Curated Optogenetic Publication Database

Abstract: The discovery of the gut-brain axis has proven that brain functions can be affected by the gut microbiota's metabolites, so there are significant opportunities to explore new tools to regulate gut microbiota and thus work on the brain functions. Meanwhile, engineered bacteria as oral live biotherapeutic agents to regulate the host's healthy homeostasis have attracted much attention in microbial therapy. However, whether this strategy is able to remotely regulate the host's brain function in vivo has not been investigated. Here, we engineered three blue-light-responsive probiotics as oral live biotherapeutic agents. They are spatiotemporally delivered and controlled by the upconversion optogenetic micro-nano system. This micro-nano system promotes the small intestine targeting and production of the exogenous L. lactis in the intestines, which realizes precise manipulation of brain functions including anxiety behavior, Parkinson's disease, and vagal afferent. The noninvasive and real-time probiotic intervention strategy makes the communiation from the gut to the host more controllable, which will enable the potential for engineered microbes accurately and effectively regulating a host's health.

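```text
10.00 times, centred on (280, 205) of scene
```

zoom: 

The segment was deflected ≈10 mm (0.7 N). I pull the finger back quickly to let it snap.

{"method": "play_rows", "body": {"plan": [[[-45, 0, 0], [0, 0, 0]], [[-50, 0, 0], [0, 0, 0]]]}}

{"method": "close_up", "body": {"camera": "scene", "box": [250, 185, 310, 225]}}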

Abstract: Recombinant bacterial colonization plays an indispensable role in disease prevention, alleviation, and treatment. Successful application mainly depends on whether bacteria can efficiently spatiotemporally colonize the host gut. However, a primary limitation of existing methods is the lack of precise spatiotemporal regulation, resulting in uncontrolled methods that are less effective. Herein, we design upconversion microgels (UCMs) to convert near-infrared light (NIR) into blue light to activate recombinant light-responsive bacteria (Lresb) in vivo, where autocrine "functional cellular glues" made of adhesive proteins assist Lresb inefficiently colonizing the gut. The programmable engineering platform is further developed for the controlled and effective colonization of Escherichia coli Nissle 1917 (EcN) in the gut. The colonizing bacteria effectively alleviate DSS-induced colitis in mice. We anticipate that this approach could facilitate the clinical application of engineered microbial therapeutics to accurately and effectively regulate host health.